Information supplied

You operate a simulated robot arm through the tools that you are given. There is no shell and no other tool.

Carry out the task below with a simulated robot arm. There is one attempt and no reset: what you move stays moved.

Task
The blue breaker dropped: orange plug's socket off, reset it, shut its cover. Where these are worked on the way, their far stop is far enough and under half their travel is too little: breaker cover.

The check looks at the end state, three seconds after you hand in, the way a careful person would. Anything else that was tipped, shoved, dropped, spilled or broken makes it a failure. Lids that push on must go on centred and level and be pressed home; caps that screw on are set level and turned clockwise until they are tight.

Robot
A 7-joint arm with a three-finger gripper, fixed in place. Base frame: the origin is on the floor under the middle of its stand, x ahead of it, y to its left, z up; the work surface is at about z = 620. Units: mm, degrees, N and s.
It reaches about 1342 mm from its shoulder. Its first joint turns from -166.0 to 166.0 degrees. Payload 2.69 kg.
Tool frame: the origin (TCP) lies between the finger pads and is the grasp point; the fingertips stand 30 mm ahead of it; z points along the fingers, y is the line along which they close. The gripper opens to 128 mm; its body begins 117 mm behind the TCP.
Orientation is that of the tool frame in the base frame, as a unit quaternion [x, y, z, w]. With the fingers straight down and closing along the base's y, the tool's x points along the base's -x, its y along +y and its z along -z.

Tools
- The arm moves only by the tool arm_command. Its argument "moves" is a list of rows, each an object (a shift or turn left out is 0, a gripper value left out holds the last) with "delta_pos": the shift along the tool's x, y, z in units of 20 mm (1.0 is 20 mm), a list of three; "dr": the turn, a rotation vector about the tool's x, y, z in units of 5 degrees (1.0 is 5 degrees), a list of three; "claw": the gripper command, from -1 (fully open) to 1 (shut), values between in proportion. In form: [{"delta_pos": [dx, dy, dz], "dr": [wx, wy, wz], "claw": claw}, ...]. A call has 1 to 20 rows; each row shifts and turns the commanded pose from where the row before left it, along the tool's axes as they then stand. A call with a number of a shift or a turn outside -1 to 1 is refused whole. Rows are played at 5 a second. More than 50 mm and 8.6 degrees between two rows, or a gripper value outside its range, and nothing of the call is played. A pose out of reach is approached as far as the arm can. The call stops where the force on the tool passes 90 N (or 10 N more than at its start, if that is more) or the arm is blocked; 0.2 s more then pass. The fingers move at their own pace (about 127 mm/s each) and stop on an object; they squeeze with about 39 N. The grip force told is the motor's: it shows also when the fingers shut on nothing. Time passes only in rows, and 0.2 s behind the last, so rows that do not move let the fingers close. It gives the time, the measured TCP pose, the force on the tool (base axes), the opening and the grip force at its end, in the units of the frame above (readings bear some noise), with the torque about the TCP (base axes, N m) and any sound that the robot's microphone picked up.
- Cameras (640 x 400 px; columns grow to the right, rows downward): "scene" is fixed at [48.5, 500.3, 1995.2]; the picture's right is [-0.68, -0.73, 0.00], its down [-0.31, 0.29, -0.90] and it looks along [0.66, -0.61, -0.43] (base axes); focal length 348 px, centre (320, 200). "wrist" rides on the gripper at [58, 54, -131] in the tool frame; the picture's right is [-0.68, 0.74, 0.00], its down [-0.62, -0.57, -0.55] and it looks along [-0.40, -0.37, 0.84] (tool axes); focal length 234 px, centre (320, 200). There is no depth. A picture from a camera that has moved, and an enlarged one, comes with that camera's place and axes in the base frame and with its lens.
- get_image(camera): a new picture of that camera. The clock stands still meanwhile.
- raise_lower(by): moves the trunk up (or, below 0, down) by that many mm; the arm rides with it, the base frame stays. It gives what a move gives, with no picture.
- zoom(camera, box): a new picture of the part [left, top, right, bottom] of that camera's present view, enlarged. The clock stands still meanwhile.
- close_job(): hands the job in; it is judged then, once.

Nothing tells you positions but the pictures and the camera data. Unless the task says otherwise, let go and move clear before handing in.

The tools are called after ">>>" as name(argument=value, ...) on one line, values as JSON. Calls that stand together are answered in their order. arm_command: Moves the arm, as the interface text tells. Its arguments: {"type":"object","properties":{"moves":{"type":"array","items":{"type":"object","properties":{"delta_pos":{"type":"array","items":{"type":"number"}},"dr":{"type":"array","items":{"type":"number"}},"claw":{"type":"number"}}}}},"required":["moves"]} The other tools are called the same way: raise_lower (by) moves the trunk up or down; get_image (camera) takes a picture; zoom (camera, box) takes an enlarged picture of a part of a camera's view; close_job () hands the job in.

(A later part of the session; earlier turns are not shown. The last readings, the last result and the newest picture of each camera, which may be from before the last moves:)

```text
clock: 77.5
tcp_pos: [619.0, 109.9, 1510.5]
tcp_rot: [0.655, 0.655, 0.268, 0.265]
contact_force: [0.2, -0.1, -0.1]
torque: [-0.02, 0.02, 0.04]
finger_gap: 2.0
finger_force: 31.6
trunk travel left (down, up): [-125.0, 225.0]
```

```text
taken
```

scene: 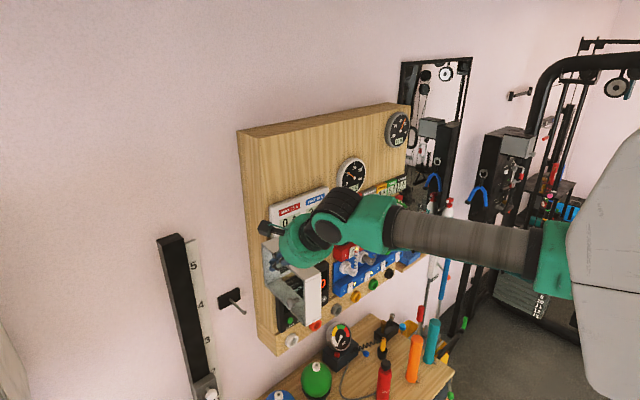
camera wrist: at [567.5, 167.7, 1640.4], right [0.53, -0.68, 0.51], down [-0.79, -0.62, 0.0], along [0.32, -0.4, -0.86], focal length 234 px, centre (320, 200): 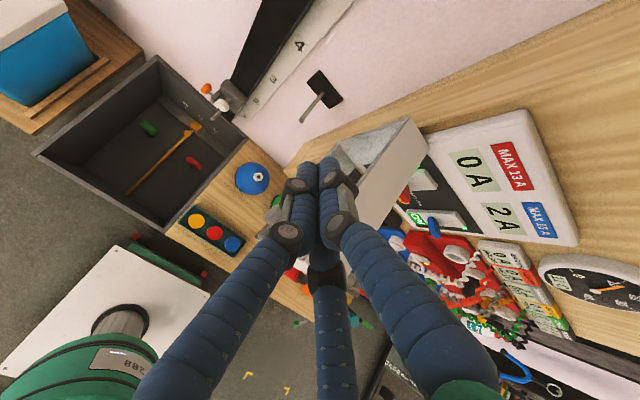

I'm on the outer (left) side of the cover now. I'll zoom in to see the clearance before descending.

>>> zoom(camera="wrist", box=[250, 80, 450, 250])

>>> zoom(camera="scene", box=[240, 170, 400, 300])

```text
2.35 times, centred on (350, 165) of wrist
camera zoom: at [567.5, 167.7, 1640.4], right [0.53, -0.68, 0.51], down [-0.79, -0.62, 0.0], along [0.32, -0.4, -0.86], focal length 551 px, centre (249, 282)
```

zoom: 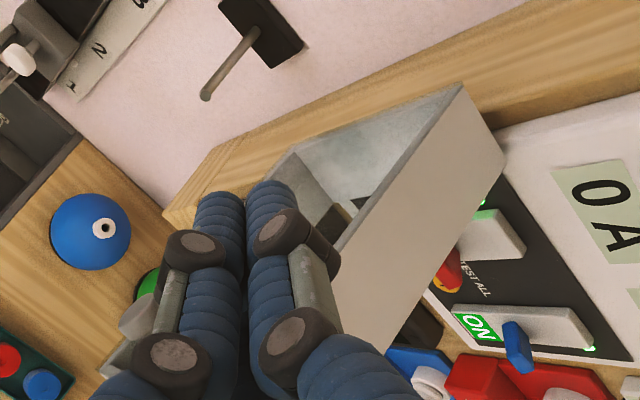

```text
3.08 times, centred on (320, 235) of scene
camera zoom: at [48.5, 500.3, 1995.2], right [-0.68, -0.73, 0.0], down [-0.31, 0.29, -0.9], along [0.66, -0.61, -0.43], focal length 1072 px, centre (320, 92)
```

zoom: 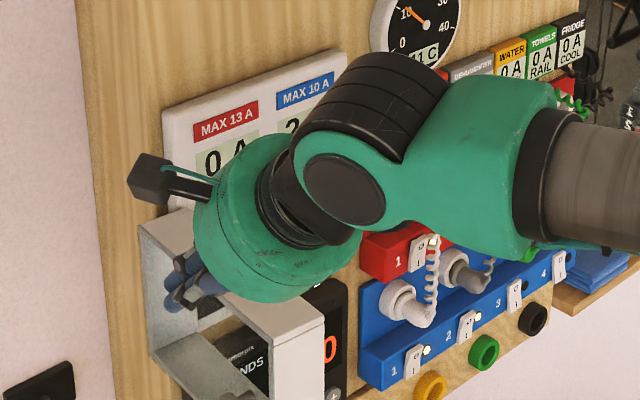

Work to do
Identify each line containing the string "below" and copy it out.

Final result
Carry out the task below with a simulated robot arm. There is one attempt and no reset: what you move stays moved.
- raise_lower(by): moves the trunk up (or, below 0, down) by that many mm; the arm rides with it, the base frame stays. It gives what a move gives, with no picture.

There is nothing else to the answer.